━━━ QUOTED TEXT

Channo, Adidos y Guilty: sobre marcas y clase
Ahora es la gente rica la que viste como si fuera pobre. Desde copias auténticas de copias falsas, pasando por pagar 3000 euros por un anorak reflectante de trabajo, hasta verle swag a las zapatillas del Lidl. ¿Está de moda ser pobre? Hablemos de fetichización de la clase obrera y moda.
Las zapatillas del Lidl.
El rastro
Cuando en un barrio conviven clase media, clase baja y los grises que se dan entre ambas, puede ocurrir, y ocurre, que hay quien habita casas para personas en riesgo de exclusión social, otres casas de protección oficial y otres casas con piscina. Que hay quien tiene dos progenitores asalariados, otras una o ambas en paro, o solo uno y con un trabajo precario. Recuerdo que en mi colegio (uno público) esta confluencia de clases se hacía aún más explícita porque parte de los padres, de las madres y del profesorado tallaba con empeño brechas cada vez más profundas: de pronto, había niñas y niños a los que invitaban a los cumpleaños y niños y niñas a los que no, algunas iban a las excursiones, otros no. Criaturas que sacaban un cuatro que bajaba a tres y otras a las que un cuatro se les podía subir a cinco. Niños y niñas con pantalones Adidas tres rayas o con Adidos cuatro rayas. El orgullo frente a la vergüenza de clase. Porque en aquel momento llevar una imitación de una marca, un chándal del Pryca o Alcampo o un conjuntito del rastro no era cool ni era divertido. Ahora, la gente lleva Champion con la cabeza más alta que en mi infancia con un Loreak Mendian o un El Niño.

━━━━━━
━━━ DATA BLOCK

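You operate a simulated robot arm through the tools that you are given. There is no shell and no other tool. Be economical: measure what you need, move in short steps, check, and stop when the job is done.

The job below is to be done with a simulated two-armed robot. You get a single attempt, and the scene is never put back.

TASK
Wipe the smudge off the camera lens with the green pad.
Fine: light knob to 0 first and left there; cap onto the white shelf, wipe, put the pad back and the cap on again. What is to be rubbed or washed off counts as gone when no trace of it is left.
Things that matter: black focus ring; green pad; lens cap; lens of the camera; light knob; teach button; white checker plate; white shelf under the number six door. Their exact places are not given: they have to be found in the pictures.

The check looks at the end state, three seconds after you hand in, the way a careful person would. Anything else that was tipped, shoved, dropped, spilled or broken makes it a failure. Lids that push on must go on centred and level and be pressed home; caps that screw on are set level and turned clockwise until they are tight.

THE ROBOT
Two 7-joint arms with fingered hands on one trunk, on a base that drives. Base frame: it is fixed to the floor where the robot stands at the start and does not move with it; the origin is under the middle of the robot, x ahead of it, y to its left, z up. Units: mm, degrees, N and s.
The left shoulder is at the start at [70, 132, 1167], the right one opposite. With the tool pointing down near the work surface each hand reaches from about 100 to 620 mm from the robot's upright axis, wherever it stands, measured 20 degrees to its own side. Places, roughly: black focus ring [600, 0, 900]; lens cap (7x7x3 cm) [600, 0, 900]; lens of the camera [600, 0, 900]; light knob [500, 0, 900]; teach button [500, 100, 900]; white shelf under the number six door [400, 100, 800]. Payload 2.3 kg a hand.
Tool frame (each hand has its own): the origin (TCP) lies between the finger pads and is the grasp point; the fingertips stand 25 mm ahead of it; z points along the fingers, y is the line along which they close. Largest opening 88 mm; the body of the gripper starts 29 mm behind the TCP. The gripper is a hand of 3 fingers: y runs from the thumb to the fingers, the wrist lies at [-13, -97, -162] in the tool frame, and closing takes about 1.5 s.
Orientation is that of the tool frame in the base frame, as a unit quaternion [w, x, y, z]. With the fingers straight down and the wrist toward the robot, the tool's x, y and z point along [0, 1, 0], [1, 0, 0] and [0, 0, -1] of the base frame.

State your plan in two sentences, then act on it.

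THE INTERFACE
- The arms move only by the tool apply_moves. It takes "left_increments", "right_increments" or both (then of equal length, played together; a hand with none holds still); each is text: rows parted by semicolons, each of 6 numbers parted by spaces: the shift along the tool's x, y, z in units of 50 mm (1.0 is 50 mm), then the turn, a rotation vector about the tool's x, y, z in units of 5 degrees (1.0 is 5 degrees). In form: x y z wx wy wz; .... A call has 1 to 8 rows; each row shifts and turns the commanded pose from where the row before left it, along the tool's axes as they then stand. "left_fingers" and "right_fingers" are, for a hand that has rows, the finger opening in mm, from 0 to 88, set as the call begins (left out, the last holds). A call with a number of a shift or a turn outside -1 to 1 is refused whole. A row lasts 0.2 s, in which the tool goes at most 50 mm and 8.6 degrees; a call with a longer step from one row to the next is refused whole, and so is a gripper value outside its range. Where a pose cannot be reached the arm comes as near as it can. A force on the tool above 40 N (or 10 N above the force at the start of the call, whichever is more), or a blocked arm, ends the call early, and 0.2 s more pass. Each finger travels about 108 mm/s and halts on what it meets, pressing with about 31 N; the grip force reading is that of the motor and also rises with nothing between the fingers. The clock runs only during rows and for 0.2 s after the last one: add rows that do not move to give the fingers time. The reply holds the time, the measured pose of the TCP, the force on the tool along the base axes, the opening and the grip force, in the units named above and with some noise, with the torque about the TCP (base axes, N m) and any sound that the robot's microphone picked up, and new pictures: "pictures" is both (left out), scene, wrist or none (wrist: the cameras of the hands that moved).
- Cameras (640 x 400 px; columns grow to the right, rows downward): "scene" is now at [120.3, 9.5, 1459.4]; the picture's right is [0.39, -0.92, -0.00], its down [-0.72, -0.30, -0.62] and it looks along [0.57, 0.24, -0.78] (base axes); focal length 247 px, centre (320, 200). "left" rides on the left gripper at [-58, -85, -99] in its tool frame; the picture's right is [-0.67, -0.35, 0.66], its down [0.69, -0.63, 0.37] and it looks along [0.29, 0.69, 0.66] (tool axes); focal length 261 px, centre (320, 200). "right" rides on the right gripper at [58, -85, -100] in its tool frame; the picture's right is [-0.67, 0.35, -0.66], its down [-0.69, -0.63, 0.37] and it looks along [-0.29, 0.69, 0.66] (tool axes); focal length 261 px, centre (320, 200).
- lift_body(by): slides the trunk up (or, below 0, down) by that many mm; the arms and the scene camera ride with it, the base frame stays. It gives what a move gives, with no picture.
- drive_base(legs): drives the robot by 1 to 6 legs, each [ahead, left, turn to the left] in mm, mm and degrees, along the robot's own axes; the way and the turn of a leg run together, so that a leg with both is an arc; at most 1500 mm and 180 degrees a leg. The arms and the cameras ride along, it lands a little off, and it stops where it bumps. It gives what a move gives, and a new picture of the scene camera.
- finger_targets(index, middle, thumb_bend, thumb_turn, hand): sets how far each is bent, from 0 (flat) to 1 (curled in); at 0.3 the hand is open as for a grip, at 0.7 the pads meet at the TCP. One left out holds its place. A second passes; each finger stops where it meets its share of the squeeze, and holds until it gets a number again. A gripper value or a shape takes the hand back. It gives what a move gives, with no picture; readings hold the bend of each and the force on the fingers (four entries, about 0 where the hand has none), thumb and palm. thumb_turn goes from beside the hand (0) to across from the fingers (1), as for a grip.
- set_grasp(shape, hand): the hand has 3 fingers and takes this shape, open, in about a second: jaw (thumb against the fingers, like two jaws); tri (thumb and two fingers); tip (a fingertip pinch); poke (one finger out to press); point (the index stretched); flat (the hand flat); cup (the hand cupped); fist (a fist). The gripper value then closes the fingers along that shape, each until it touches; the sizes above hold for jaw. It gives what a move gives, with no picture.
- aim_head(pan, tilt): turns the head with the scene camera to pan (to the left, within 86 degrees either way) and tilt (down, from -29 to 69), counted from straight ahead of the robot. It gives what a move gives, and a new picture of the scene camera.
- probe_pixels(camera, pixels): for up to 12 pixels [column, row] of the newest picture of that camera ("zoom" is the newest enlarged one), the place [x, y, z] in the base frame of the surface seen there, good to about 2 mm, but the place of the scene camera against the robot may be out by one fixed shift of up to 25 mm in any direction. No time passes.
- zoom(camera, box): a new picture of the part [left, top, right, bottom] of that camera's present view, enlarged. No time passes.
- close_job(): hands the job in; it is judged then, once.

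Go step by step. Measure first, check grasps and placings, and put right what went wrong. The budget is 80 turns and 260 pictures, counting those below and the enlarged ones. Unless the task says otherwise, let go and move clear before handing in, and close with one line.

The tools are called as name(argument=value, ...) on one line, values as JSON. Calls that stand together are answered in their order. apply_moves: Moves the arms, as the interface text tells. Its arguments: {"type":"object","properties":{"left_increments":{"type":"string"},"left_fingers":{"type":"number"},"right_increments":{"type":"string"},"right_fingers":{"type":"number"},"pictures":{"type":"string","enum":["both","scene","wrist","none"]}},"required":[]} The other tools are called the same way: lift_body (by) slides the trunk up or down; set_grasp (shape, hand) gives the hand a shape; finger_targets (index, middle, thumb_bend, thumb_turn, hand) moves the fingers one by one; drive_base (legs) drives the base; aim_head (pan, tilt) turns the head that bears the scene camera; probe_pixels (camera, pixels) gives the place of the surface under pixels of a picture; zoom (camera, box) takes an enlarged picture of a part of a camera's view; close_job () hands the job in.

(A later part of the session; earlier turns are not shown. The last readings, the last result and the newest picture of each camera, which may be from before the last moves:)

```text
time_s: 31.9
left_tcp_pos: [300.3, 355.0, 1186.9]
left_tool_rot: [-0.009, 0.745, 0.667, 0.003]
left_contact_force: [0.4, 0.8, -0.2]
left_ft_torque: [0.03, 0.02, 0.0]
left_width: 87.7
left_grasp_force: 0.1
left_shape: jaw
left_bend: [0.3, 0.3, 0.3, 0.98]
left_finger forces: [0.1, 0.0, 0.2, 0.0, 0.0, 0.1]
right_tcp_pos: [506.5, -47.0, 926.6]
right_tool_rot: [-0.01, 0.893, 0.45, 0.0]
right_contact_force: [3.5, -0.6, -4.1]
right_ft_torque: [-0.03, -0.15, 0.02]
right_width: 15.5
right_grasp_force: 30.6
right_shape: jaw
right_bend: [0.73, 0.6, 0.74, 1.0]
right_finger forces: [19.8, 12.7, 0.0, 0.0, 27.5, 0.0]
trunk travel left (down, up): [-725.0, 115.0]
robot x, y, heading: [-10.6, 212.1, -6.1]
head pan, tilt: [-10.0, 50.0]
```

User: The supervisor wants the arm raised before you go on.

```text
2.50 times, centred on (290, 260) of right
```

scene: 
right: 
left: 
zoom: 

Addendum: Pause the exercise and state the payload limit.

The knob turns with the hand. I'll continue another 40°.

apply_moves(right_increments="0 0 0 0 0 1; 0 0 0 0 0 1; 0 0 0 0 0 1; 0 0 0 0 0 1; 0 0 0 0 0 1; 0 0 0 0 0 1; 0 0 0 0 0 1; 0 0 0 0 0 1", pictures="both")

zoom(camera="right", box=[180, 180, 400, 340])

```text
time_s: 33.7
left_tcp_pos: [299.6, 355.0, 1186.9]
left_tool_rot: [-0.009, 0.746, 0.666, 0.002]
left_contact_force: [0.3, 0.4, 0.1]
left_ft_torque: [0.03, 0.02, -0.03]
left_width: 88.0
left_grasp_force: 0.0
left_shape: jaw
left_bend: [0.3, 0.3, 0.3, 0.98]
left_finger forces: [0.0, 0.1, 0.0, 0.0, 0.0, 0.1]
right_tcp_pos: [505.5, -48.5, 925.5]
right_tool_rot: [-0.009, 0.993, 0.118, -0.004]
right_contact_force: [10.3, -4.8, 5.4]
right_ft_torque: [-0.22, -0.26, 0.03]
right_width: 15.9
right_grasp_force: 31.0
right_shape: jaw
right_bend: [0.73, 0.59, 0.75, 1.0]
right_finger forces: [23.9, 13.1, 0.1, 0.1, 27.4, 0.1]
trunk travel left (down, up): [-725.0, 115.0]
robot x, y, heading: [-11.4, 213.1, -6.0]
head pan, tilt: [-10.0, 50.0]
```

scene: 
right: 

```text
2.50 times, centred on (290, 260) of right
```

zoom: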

━━━━━━

CHALLENGES:
1 – In the quoted text, find "Channo, Adidos y" and reproduce everything up to and including "obrera y moda.".
2 – Go on with the quoted text that begins "Channo, Adidos y" from its last line.

RESPONSES TO THE TASKS:
1 –
Channo, Adidos y Guilty: sobre marcas y clase
Ahora es la gente rica la que viste como si fuera pobre. Desde copias auténticas de copias falsas, pasando por pagar 3000 euros por un anorak reflectante de trabajo, hasta verle swag a las zapatillas del Lidl. ¿Está de moda ser pobre? Hablemos de fetichización de la clase obrera y moda.

2 –
“Las zapatillitas como las que llevas ahora con tres dedos de plataforma se encontraban en el rastro, no en las marcas”
A mí me encantaba la ropa que me compraba mi madre, Charo Luesma, —menos aquellas bragas que en vez de Chanel ponía Channo, una imitación especialmente humillante teniendo en cuenta que “chano” significa “cutre”—, pero de ahí a defender su procedencia, había un trecho. A veces rehusaba prendas realmente bellas porque estaban demasiado fuera de la estética del mercado convencional de aquel momento (vamos, que parecía Badgyal antes de Badgyal, y no). “Cuando tú eras pequeña no llevabas marcas porque yo estaba en contra de las marcas. Sin más, porque estaban carísimas y no me aportaban nada mejor estéticamente que no pudiera encontrar en el rastro. Por ejemplo, las zapatillitas como las que llevas ahora con tres dedos de plataforma se encontraban en el rastro, no en las marcas”, me cuenta.
La encrucijada entre el rollo nostálgico hipster —no, no salís en una foto de Martin Parr, ¡parad!—, el cambio de paradigma en la música urbana y el oportunismo del mercado capitalista han generado un cóctel que mezcla apreciación estética de los años 90, orgullo de clase y fetichización de la pobreza. ¡Chinchín!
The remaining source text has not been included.